# EXCERPTED TEXT
Graduate students are more than six times as likely to experience depression and anxiety, compared to the general population, finds a study published in Nature Biotechnology.
The study’s authors surveyed 2,279 graduate students from 235 institutions across 26 countries via social media and direct email about their mental health. The respondents’ answers were measured on clinically validated scales for anxiety and depression, writes Colleen Flaherty for Inside Higher Ed.
About 39% of respondents scored in the moderate-to-severe depression range, compared to just 6% of the general population, according to the study. More than half of respondents who experience anxiety (56%) or depression (55%) did not report a good work-life balance. Among the students with anxiety or depression, 50% did not agree that their mentor provided “real” mentorship, and more than half did not feel valued or supported professionally by their mentor, writes Flaherty.
Higher education depends on a “vulnerable population” of graduate students who support faculty research, says Nathan Vanderford, one of the study’s authors. The high rates of anxiety and depression among grad students should push college leaders to double down on career outcomes and mental health care resources, says Vanderford, an assistant professor at the University of Kentucky.
The study recommends the following steps to address the graduate student mental health crisis.

# SUPPLIED INFORMATION

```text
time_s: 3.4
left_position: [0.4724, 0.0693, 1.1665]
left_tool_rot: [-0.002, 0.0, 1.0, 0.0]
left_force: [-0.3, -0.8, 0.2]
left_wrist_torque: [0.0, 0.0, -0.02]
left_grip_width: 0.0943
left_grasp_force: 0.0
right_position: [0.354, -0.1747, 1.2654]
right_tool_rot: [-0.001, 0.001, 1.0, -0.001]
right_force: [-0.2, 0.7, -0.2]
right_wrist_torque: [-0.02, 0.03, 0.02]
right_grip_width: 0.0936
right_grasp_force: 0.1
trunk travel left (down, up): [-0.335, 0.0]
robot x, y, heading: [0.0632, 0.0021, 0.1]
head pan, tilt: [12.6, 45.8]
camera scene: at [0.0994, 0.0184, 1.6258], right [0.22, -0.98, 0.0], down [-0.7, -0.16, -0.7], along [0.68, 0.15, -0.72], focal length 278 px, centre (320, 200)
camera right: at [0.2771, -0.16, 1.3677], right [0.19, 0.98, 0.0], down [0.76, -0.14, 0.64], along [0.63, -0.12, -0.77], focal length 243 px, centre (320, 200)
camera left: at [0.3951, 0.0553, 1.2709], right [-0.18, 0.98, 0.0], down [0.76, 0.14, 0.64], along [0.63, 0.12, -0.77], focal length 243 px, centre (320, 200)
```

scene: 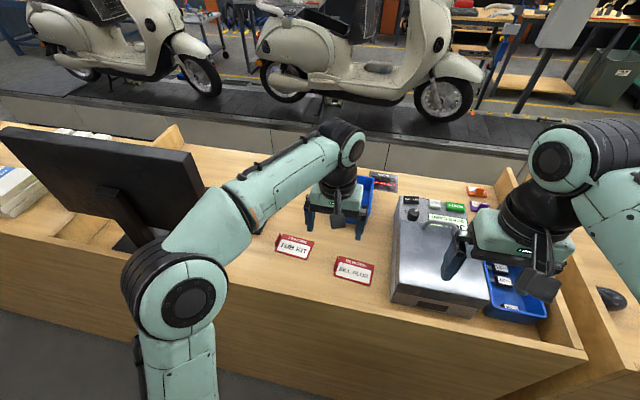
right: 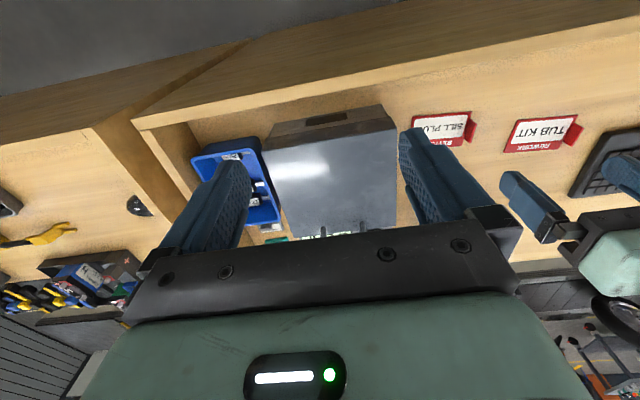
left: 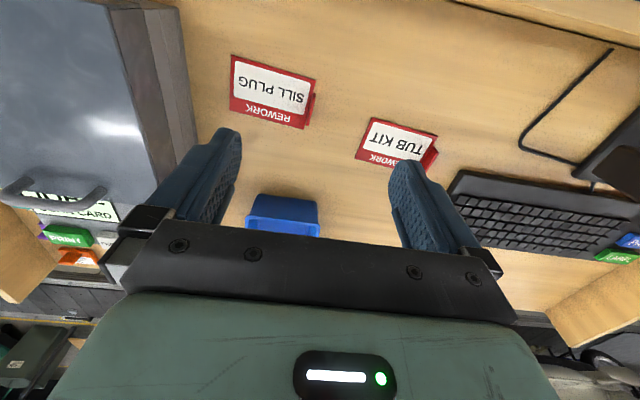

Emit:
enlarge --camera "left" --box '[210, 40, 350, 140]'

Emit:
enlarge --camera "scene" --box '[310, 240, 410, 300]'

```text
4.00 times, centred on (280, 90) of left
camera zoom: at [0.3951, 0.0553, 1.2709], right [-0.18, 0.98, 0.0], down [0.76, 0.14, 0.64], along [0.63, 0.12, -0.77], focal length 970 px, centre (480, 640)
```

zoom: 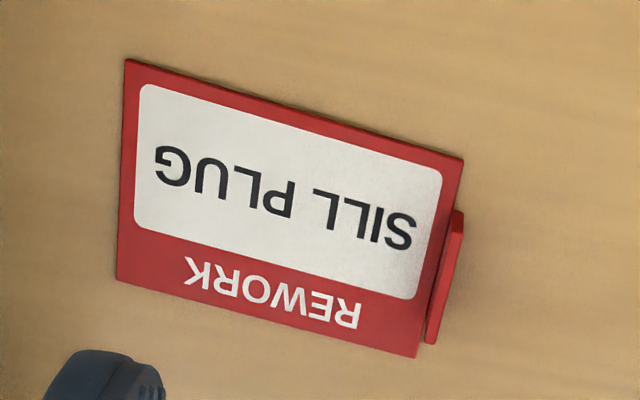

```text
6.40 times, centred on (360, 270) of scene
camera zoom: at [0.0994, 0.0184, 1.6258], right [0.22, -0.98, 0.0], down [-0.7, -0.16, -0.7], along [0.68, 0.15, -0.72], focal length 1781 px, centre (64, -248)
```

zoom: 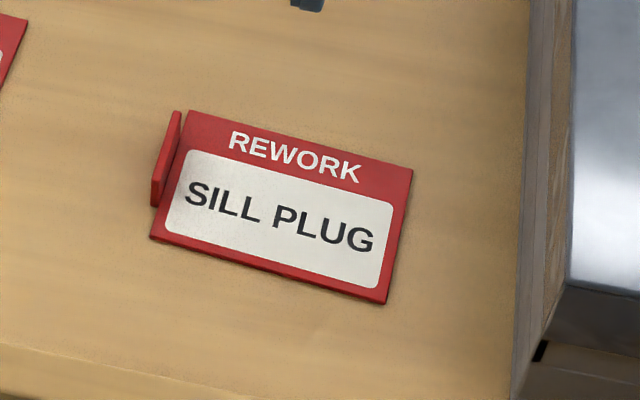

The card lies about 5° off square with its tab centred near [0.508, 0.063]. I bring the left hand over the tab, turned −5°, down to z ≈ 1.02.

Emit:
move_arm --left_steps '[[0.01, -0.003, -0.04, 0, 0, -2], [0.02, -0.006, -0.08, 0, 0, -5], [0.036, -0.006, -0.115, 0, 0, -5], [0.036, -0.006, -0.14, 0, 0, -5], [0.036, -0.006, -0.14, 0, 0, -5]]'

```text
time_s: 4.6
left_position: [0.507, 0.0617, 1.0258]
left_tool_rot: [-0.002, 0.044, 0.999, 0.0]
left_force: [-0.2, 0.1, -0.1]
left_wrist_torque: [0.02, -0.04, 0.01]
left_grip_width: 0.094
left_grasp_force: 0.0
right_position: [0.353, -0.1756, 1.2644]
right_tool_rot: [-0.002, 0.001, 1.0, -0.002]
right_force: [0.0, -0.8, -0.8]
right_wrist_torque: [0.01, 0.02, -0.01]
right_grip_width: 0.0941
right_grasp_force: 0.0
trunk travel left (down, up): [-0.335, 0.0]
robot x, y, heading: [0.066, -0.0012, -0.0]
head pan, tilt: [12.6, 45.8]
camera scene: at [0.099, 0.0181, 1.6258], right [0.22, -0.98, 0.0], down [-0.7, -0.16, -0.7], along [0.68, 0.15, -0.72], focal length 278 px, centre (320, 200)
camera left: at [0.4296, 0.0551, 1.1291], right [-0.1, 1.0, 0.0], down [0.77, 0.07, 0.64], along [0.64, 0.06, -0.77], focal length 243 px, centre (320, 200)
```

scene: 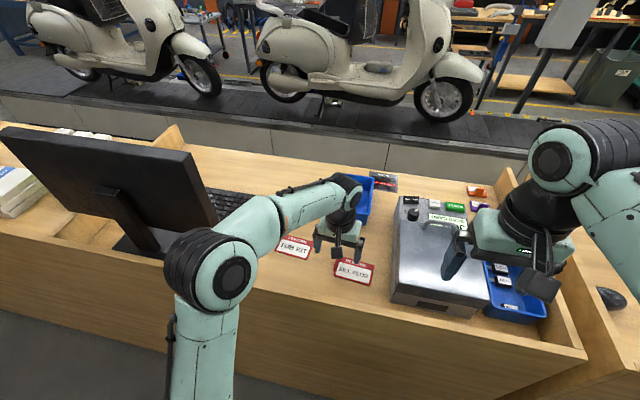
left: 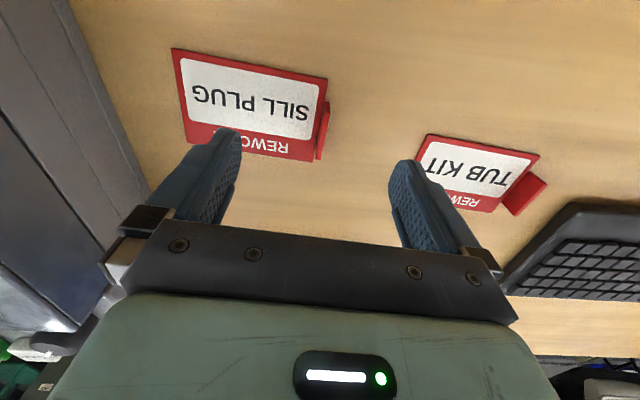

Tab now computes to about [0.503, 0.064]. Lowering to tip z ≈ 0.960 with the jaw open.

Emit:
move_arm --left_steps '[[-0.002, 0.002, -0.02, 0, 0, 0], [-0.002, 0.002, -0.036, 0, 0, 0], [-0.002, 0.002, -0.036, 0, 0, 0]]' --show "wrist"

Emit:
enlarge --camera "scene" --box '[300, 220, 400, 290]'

# STATED PROBLEM 1
Give the stretch of the excerpted text that starts with "Higher education depends" and ends with "mental health crisis.", unchanged.
# STATED PROBLEM 2
I need the excerpted text continued from the place where it stops.

# WRITTEN REPLY 1
Higher education depends on a “vulnerable population” of graduate students who support faculty research, says Nathan Vanderford, one of the study’s authors. The high rates of anxiety and depression among grad students should push college leaders to double down on career outcomes and mental health care resources, says Vanderford, an assistant professor at the University of Kentucky.
The study recommends the following steps to address the graduate student mental health crisis.

# WRITTEN REPLY 2
1: Empower faculty and staff to address mental health concerns. Ask mental health professionals to train your faculty and staff to recognize and respond to students’ mental health needs, the study suggests.
2: Expand career development support. Faculty and administrators need more resources and training to guide grad students through the increasingly competitive job market, the study’s authors write. Academics should also work to address the fear that mental health issues can jeopardize a person’s chance at tenure, they add.
3: Encourage work-life balance. Graduate students can feel a great deal of pressure to see a return on their educational investment and throw themselves completely into their work, psychiatrist Dion Metzger told The Atlantic in 2016. Faculty need to encourage students to make time for self-care and practice a mindful work ethic, the study’s authors recommend (Flaherty, Inside Higher Ed, 3/8/18; Patterson, The Atlantic, 7/6/16).